[Document excerpt]
05-NOV-A-9

 

THE TRIP TO INDIANAPOLIS FOR THE

 ORGANIZATIONAL DIAGNOSIS COURSE OF THE ELDP

 AS PART OF OUR GRADUATE WORK LOAD FOR

 THE COMING SEMESTER CLOSE

 

November 10, 2005

 

FIASCO AT DCA

 

                           Let me describe the joys of travel.  Here I am, the ideal passenger that a bankrupt airline should be trying to cultivate.  I have made no advance purchase low rate fare, but asked for the first direct flight of the day to Indianapolis and returning the same day—no luggage, and familiar with the drill.  I got up and drove down to GWU in the highest speed commute I have made, since it is pre-dawn and there was little traffic, even hitting all the lights right and catching the first of the Metro trains after packing along only the interview questions for the Sensient interviews.  Ernie had called me after having had the same commuting experience, arriving an hour and a half before he expected to at Gate 36.  But, one needs a boarding pass to go through security and I went to the check in desk after getting off Metro for the ^6:55 AM  flight 141.  There was someone in front of me trying to use the automated check in, so I waited—just one minute too long.

 

                           When I put in the credit card, it would not take it, and even when I added the flight number it would not accept it.  So, I had to stand in line to see an agent, who explained that it was now within thirty minutes from departure and they would not allow a check-in for that flight as too close.  It is 29 minutes before takeoff, easily within the slippage time of one or more queues in which waiting is required.  I had to stand in another line to get another ticket, he said, and after wafting through the line and calling Ernie at the gate, I jumped the queue and got a boarding pass, running to Security check.  There was one short line. Rather than tempt the fates, I took off my shoes, took the computer out of the bag and put it in a separate plastic bin with my sport coat over it.  My luck would have a new security trainee of the TSA at the controls of the screening camera.  She was puzzled.  She held up the line as Ernie waited at the boarding gate.  What she was puzzled about was that there is some rule that the laptop cannot have anything  in the same bin as it goes through so after checking with several supervisors, it being her first day of work, and one of the supervisor’s birthdays celebrated at the hour of 6:45 AM, I had to wait.  Finally I could put my shoes on, and run to Gate 36 which was locked.

[Available data]

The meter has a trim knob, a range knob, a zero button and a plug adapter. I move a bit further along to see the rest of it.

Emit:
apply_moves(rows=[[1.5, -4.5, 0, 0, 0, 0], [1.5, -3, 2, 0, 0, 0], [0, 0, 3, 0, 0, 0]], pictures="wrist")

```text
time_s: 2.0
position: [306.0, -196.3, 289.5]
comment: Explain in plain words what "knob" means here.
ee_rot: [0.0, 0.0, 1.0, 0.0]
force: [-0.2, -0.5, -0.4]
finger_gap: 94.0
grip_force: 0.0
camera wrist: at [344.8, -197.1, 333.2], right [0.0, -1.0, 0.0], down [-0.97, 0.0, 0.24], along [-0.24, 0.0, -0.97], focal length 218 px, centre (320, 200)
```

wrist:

[Aim]
I need the document excerpt continued from the place where it stops.

[Answer for this exercise]
                           I got a call from Ernie on the other side of the locked door, and was told that I would have to go to a special services agent to re-book a flight to Indianapolis if at all, as I could continue to talk with Ernie about thirty feet away on the aircraft sitting at the gate.  That is where I now am, in a waiting queue for a re-booking of the next flight which would have me coming through Charlotte to Indianapolis to arrive at 12:41 PM missing the entire morning of evenly divided one-hour interviews for each of us, Ernie and I.  The problem?  They cannot book me on the flight since the computer shows me on the flight still at the gate –the one I should be on had it not been for the experimental TSA-trainee’s delay.  So, what else would you like to know about the joy of travels in the era-2005 in which the road warriors collide with the post-9/11/01 hyper security rituals?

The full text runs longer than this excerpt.